El conflicto laboral tiene agarrada del cuello a la gente, a la espera de que los caballeros se pongan de acuerdo y permitan el libre tránsito en la ciudad. Y será difícil que eso ocurra: además de una clásica pulseada entre patronal y gremios, hay en ciernes una sorda disputa por la representatividad entre un sindicato alineado a los gordos moyanistas y una comisión interna radicalizada en manos de dirigentes de izquierda que no sólo combaten a la patronal sino también a la agrupación sindical que los debe defender.
Con un condimento ideológico que lo hace único: una multinacional, un gremio K aferrado a una legislación que les da privilegios, y una comisión movilizada desde las banderas rojas y el gesto anárquico según el cual nada tiene derecho a crecer en los alrededores si no se soluciona su propio conflicto.
Cinco delegados despedidos es un conflicto laboral de escala media en el contexto de los tribunales civiles donde se dirimen diferencias laborales en este país. Aún hoy, en las sedes judiciales de San Juan se sustancian algunos procesos con más gente involucrada, que son familias con iguales derechos a los de estos sujetos que han decidido tomar de rehenes al ciudadano común.
Pero la cosa es que la lucha social cotiza tan en alza que hasta es capaz de atropellar cualquier otro derecho civil sin que nadie se disponga a frenarlo, bajo temor de ser acusado de pertenecer vaya a saber uno a qué método de castración.
Hoy, los manifestantes de agrupaciones políticas movilizadas son los dueños de las calles. Deciden con amplio dominio del espacio común, cuándo cortar, en qué momento, deliberan a quién permitirle el paso y se convierten en propietarios inobjetables de lo que es de todos. Buenos Aires es hoy un pandemonium y la gente que debe levantarse todos los días a trabajar para alimentar a su familia -con los mismos derechos que el resto, vale resaltar- debe antes mirar cómo están de enojados los amigos de la Kraf para saber si podrán llegar a sus empleos.
Desde que una bala policial mató al docente Fuentealba en Neuquén en abril de 2007, quedó consagrado el sacrosanto sentido de la protesta social. Ya nadie pudo atreverse a levantarle la mano, ni siquiera en nombre de los derechos ajenos.

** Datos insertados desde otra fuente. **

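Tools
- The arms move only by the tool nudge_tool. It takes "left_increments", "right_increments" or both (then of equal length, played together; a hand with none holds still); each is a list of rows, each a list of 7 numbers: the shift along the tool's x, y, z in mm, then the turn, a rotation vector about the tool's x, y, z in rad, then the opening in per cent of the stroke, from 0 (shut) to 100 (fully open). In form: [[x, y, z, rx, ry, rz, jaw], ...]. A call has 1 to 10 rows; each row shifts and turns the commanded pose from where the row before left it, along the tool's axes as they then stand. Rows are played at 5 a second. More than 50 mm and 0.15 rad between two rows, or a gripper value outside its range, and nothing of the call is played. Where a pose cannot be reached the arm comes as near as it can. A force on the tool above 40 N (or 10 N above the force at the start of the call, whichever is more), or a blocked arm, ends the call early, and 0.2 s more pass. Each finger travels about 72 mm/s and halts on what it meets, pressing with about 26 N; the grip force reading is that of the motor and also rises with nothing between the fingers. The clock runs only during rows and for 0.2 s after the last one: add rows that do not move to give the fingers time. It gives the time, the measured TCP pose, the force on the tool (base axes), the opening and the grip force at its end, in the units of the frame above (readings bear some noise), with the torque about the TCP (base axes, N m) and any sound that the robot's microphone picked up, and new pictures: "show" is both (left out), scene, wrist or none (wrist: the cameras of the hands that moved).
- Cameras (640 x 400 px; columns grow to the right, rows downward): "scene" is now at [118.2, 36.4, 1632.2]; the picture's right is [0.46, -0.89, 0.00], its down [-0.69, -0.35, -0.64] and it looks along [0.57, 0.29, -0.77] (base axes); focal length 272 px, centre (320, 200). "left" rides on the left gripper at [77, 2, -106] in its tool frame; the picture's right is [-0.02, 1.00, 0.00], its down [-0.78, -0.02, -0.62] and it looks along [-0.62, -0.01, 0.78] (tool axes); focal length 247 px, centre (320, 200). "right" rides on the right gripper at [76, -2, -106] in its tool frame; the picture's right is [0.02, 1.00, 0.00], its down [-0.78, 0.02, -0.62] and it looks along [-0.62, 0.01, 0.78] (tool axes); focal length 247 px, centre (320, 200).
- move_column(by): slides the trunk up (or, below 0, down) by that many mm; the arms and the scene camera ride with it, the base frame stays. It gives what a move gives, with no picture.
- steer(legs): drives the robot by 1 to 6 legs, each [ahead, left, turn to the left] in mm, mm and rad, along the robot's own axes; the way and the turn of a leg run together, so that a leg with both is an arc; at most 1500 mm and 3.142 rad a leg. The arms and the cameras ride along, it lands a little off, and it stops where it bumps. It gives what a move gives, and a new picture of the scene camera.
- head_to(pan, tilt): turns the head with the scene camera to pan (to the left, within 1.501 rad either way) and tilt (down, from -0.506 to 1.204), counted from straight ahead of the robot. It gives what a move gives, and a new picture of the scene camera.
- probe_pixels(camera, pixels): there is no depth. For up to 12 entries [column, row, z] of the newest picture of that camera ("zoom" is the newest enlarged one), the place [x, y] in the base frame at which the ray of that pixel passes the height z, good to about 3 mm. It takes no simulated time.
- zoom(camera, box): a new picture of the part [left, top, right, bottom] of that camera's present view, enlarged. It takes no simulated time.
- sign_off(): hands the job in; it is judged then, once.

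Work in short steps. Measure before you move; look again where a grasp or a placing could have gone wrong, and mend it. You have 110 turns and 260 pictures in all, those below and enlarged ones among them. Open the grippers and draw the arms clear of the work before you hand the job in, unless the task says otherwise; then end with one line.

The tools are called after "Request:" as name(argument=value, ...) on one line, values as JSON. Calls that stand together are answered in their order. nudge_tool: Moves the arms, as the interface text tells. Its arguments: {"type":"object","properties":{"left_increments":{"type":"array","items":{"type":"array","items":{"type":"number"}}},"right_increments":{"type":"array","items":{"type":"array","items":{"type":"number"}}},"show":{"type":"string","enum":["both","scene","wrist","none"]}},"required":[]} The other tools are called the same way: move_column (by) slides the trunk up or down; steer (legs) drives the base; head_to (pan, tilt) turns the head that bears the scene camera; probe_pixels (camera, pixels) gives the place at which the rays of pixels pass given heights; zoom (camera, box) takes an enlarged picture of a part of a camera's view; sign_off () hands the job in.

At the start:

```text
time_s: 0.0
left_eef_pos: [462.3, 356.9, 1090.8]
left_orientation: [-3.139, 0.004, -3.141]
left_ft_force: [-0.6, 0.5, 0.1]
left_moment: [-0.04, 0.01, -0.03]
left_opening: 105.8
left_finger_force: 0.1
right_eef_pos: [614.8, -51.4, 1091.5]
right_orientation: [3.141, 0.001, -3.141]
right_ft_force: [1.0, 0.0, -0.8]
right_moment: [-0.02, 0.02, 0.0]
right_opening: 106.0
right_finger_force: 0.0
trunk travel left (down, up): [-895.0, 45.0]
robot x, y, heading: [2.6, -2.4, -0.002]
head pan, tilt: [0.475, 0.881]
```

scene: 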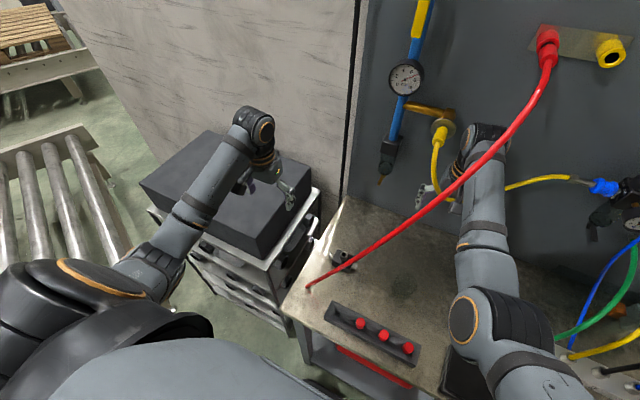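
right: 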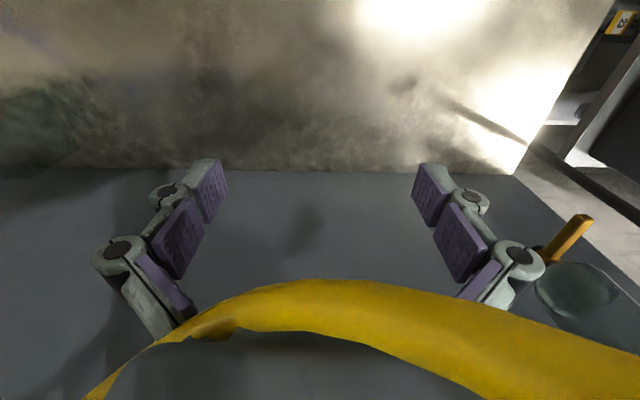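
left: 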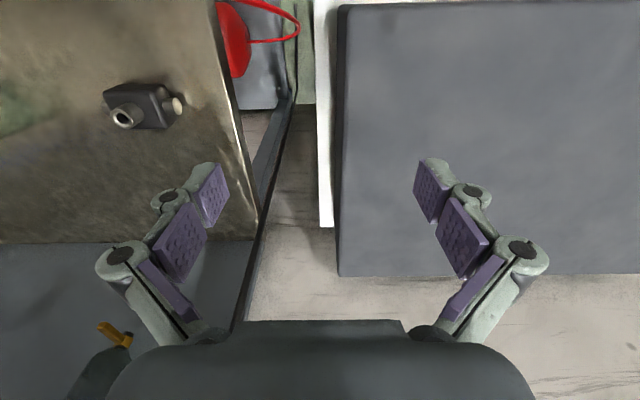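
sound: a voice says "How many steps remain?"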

Pasaron los meses, los años, y la tendencia comenzó a radicalizarse. Un puente cortado para exigir el desmonte de una pastera localizada en otro país, una ruta obstaculizada ante cualquier reclamo sectorial, y la fuerza pública viendo la película por la tele.
Y fue justamente esa inoperancia la que encendió la llama de la crisis generalizada en los tiempos de tensión entre el gobierno y el campo: si los chacareros no se hubiesen sentido propietarios de los derechos ajenos como ahora lo hacen los militantes de la izquierda, el reclamo del campo no hubiera dispuesto del efecto multiplicador de los cortes de ruta y el consecuente desabastecimiento de las ciudades, y el asunto no hubiera podido exceder la dimensión del reclamo de cualquier otro sector que se sienta vulnerado.
¿No vale para ésto, como nos gusta como deporte a los argentinos, mirarnos en el espejo del mundo? En qué sitio uno puede ver por la tele que cualquiera se sienta en el medio de una calle invocando un reclamo justo y por ése sólo hecho ser merecedor de un trato privilegiado? Ni en el mundo capitalista, ni en Cuba, China o Venezuela.
Sí señor, en cambio, en el país de la patota. Donde el orden de prioridades se establece según los decibeles con los que uno sea capaz de gritar. Y la ley de la jungla, entonces, queda bastante lejos de ser una fantasía.
Será este, a riesgo de que alguien presente pruebas en contrario, el único país del mundo en el que el derecho al reclamo figura por encima de todos los otros derechos. Con un condimento curioso: siempre apuntan estos movimientos a los costados más indefensos del tejido social, los que no pueden hacer nada.
No afectan los cortes de calles y rutas a los dueños de las compañías a las que se dirigen, que hasta suelen movilizarse en costosos helicópteros. Le pegan a la frente al laburante, al que toma el transporte público o agarra su auto para llegar al centro. A lo macho, y con la ilusoria esperanza que el malhumor social sea el que castigue a los responsables de las injusticias.
Así todo, a las piñas. Asustados todos por la jueza que hizo valer su autoridad denigrando a sus subalternas, aunque el gesto esté más cerca de la normalidad que de la excepción.
O extrañados por las bajezas del Maradona post-clasificación que nos devuelve la triste imagen de nuestro propio inconciente colectivo.
Del otro lado de la cordillera, Marcelo Bielsa tiene a un país rendido a sus pies. Es la otra cara, la moderación y los principios. Del discurso medido y la mesura de salir a ganar aunque beneficiara al viejo rival de Chile, el equipo al que se debe.
Bielsa es argentino, pero por alguna razón también fue víctima de la patota. No dirige a la celeste y blanca, ni vive por ahora en el país.